> **What is asked**:
Transcribe the listing in full, excluding any pictures.

> **Information shown**:
━━━━━━
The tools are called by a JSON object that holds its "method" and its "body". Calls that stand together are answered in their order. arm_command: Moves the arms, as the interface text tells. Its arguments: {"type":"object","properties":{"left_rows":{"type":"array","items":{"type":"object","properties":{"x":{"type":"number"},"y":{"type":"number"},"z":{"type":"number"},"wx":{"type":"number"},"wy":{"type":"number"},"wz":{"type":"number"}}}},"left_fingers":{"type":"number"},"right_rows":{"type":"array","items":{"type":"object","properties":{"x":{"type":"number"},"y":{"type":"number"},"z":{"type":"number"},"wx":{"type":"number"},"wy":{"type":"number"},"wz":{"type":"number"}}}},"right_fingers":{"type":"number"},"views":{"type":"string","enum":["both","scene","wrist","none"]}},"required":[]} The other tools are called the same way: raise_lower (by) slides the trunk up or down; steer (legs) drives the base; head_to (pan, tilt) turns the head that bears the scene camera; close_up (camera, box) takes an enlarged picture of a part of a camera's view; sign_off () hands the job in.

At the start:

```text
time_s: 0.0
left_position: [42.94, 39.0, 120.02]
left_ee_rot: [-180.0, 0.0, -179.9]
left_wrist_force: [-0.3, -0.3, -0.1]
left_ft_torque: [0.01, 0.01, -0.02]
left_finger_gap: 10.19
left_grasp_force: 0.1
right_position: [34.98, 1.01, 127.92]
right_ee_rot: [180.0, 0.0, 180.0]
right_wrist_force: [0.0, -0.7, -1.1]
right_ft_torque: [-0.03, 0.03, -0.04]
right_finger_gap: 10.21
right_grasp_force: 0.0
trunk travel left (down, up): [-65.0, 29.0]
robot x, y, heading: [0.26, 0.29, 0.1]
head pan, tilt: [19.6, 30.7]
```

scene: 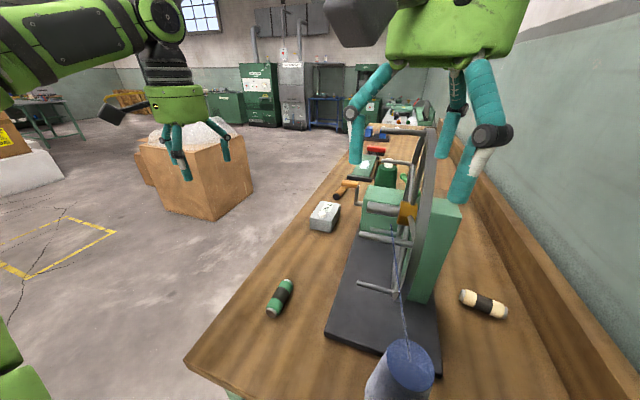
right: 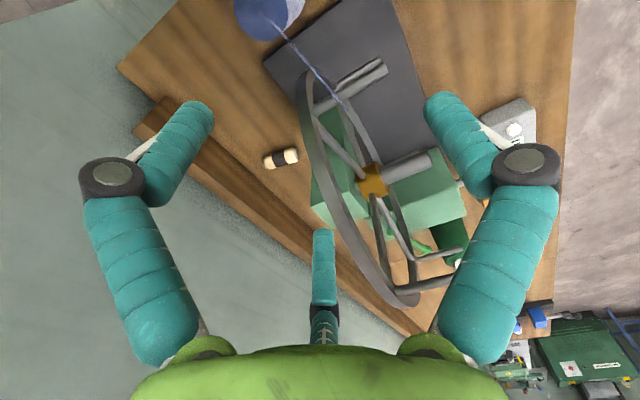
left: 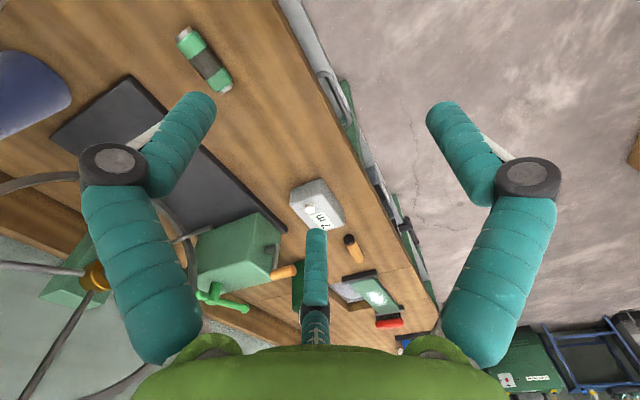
━━━━━━
> **Task output**:
The tools are called by a JSON object that holds its "method" and its "body". Calls that stand together are answered in their order. arm_command: Moves the arms, as the interface text tells. Its arguments: {"type":"object","properties":{"left_rows":{"type":"array","items":{"type":"object","properties":{"x":{"type":"number"},"y":{"type":"number"},"z":{"type":"number"},"wx":{"type":"number"},"wy":{"type":"number"},"wz":{"type":"number"}}}},"left_fingers":{"type":"number"},"right_rows":{"type":"array","items":{"type":"object","properties":{"x":{"type":"number"},"y":{"type":"number"},"z":{"type":"number"},"wx":{"type":"number"},"wy":{"type":"number"},"wz":{"type":"number"}}}},"right_fingers":{"type":"number"},"views":{"type":"string","enum":["both","scene","wrist","none"]}},"required":[]} The other tools are called the same way: raise_lower (by) slides the trunk up or down; steer (legs) drives the base; head_to (pan, tilt) turns the head that bears the scene camera; close_up (camera, box) takes an enlarged picture of a part of a camera's view; sign_off () hands the job in.

At the start:

```text
time_s: 0.0
left_position: [42.94, 39.0, 120.02]
left_ee_rot: [-180.0, 0.0, -179.9]
left_wrist_force: [-0.3, -0.3, -0.1]
left_ft_torque: [0.01, 0.01, -0.02]
left_finger_gap: 10.19
left_grasp_force: 0.1
right_position: [34.98, 1.01, 127.92]
right_ee_rot: [180.0, 0.0, 180.0]
right_wrist_force: [0.0, -0.7, -1.1]
right_ft_torque: [-0.03, 0.03, -0.04]
right_finger_gap: 10.21
right_grasp_force: 0.0
trunk travel left (down, up): [-65.0, 29.0]
robot x, y, heading: [0.26, 0.29, 0.1]
head pan, tilt: [19.6, 30.7]
```

scene: 
right: 
left: 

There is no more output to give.